== Selected passage

Anastasi, Amanda. The Inheritors. North Fitzroy: Black Pepper Publishing, 2021. RRP: $24.00, 70pp, ISBN: 9780648038788.
Gemma White
‘You cannot live without what you’ve destroyed’ (47)
The Inheritors opens with the promise of new beginnings, with the poem ‘Newcomer’. Here, Amanda Anastasi describes a child who will experience ‘no freer moment than this’, a freshness of being, of perceiving ‘before / indoctrination begins its sly, steady seep’ (3). So too are described the ‘expectations’ sewn into the child’s birth. But are we talking about the weight of global warming, put off and delegated to future generations? Or are we speaking of the normalcies that form human consciousness, the mental ‘steps that will tread too carefully to invite / epiphany’ (3)?
This need for an inner change of perception or realisation is a theme in Anastasi’s work—it must happen before outer transformation can come. After being flagged in the first poem and continued throughout, it appears most perceptibly in ‘Household Chores’, where we are encouraged to ‘Vacuum up […] niggling doubts’ and to ‘Keep the cobwebs on the walls rather than in your thinking’ (18). In ‘Koala Holds Up Traffic’, a stray koala attracts attention on a road from families in four-wheel drives. After ‘photo snaps / and Facebook Live narrations’, the koala returns ‘to the retreating forest’, while ‘The people / re-enter their cars, turn on playlists and continue’ (6). The word ‘continue’ is telling here. What are the people continuing? Their fog? Or their disconnect, between a chance sighting of a cute koala on the road and the welfare of the ‘retreating forest’ and all its creatures?

====

• **Directive**
In the selected passage, find "Anastasi, Amanda. The" and reproduce everything up to and including "invite / epiphany’ (3)?".

== Recorded data

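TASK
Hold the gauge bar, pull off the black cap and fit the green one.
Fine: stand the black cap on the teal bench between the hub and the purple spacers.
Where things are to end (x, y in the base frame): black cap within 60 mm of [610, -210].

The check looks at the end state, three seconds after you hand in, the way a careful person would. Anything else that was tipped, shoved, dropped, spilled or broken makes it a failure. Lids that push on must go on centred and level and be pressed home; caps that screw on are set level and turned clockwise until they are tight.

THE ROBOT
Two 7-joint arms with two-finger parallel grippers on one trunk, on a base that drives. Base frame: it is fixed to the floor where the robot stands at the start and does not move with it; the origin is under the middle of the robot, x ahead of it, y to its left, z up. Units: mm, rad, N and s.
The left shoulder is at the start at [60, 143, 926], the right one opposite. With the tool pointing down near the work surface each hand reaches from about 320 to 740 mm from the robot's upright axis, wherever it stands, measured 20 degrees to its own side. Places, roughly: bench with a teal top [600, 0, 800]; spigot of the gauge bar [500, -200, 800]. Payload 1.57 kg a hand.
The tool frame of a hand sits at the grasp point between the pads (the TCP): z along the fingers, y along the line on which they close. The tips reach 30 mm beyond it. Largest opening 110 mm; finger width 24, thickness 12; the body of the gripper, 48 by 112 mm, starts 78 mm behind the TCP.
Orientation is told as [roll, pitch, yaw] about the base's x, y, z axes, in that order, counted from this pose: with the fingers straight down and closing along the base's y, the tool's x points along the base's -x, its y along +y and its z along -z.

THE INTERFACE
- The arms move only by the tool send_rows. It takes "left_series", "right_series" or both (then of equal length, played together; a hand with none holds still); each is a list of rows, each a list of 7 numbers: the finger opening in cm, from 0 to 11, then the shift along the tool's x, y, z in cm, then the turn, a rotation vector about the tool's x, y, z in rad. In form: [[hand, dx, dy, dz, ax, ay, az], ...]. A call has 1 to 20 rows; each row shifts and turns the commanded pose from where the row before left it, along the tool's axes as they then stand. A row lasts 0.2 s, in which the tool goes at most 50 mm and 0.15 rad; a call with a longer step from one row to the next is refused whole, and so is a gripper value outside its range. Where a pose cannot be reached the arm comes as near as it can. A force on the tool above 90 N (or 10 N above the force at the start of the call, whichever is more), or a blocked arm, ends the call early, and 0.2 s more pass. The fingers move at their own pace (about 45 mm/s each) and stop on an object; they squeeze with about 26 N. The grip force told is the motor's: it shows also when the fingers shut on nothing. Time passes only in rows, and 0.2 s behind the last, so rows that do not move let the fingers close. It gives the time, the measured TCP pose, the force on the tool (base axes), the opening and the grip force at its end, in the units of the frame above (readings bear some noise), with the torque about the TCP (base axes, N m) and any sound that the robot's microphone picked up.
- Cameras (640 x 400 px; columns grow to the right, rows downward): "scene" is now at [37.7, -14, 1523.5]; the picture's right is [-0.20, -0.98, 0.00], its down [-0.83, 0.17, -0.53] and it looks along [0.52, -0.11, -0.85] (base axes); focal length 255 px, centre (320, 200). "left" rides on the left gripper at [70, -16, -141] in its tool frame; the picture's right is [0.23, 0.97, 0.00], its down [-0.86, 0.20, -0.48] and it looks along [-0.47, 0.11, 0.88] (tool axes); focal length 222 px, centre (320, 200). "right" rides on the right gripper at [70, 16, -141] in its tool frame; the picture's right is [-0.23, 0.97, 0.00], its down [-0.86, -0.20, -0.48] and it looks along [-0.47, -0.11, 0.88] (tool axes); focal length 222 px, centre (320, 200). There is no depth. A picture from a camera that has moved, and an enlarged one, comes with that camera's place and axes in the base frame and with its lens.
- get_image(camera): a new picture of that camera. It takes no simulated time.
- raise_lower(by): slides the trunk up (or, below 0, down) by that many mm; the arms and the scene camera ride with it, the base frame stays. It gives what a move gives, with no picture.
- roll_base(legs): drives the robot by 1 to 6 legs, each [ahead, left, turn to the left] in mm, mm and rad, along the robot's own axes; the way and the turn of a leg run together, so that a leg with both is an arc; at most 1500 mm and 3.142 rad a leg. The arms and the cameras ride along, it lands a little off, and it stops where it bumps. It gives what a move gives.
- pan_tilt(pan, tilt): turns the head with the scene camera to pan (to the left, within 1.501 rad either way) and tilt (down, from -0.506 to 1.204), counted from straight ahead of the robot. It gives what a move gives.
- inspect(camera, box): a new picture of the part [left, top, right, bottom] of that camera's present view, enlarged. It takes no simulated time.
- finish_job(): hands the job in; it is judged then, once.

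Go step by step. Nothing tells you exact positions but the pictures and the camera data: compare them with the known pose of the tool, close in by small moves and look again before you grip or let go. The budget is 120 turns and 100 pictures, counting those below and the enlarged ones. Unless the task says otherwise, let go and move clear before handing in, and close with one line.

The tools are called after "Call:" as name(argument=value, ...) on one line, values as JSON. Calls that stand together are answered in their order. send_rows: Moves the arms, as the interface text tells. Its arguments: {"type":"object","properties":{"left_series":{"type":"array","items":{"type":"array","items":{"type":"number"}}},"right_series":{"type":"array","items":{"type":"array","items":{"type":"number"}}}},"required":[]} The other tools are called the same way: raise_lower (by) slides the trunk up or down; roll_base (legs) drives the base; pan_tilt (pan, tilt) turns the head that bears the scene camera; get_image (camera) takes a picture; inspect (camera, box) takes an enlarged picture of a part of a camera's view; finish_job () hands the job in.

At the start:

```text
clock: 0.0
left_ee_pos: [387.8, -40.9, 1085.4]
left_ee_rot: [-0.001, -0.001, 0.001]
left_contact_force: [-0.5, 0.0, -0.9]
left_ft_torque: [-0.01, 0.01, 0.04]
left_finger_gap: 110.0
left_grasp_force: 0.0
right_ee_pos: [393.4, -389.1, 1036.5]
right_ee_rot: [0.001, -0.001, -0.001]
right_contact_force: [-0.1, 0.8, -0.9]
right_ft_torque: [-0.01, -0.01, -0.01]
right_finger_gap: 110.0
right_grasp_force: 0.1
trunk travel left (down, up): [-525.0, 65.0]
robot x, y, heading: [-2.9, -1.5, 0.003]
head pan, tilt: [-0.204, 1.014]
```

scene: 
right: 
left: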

====

• **Result**
Anastasi, Amanda. The Inheritors. North Fitzroy: Black Pepper Publishing, 2021. RRP: $24.00, 70pp, ISBN: 9780648038788.
Gemma White
‘You cannot live without what you’ve destroyed’ (47)
The Inheritors opens with the promise of new beginnings, with the poem ‘Newcomer’. Here, Amanda Anastasi describes a child who will experience ‘no freer moment than this’, a freshness of being, of perceiving ‘before / indoctrination begins its sly, steady seep’ (3). So too are described the ‘expectations’ sewn into the child’s birth. But are we talking about the weight of global warming, put off and delegated to future generations? Or are we speaking of the normalcies that form human consciousness, the mental ‘steps that will tread too carefully to invite / epiphany’ (3)?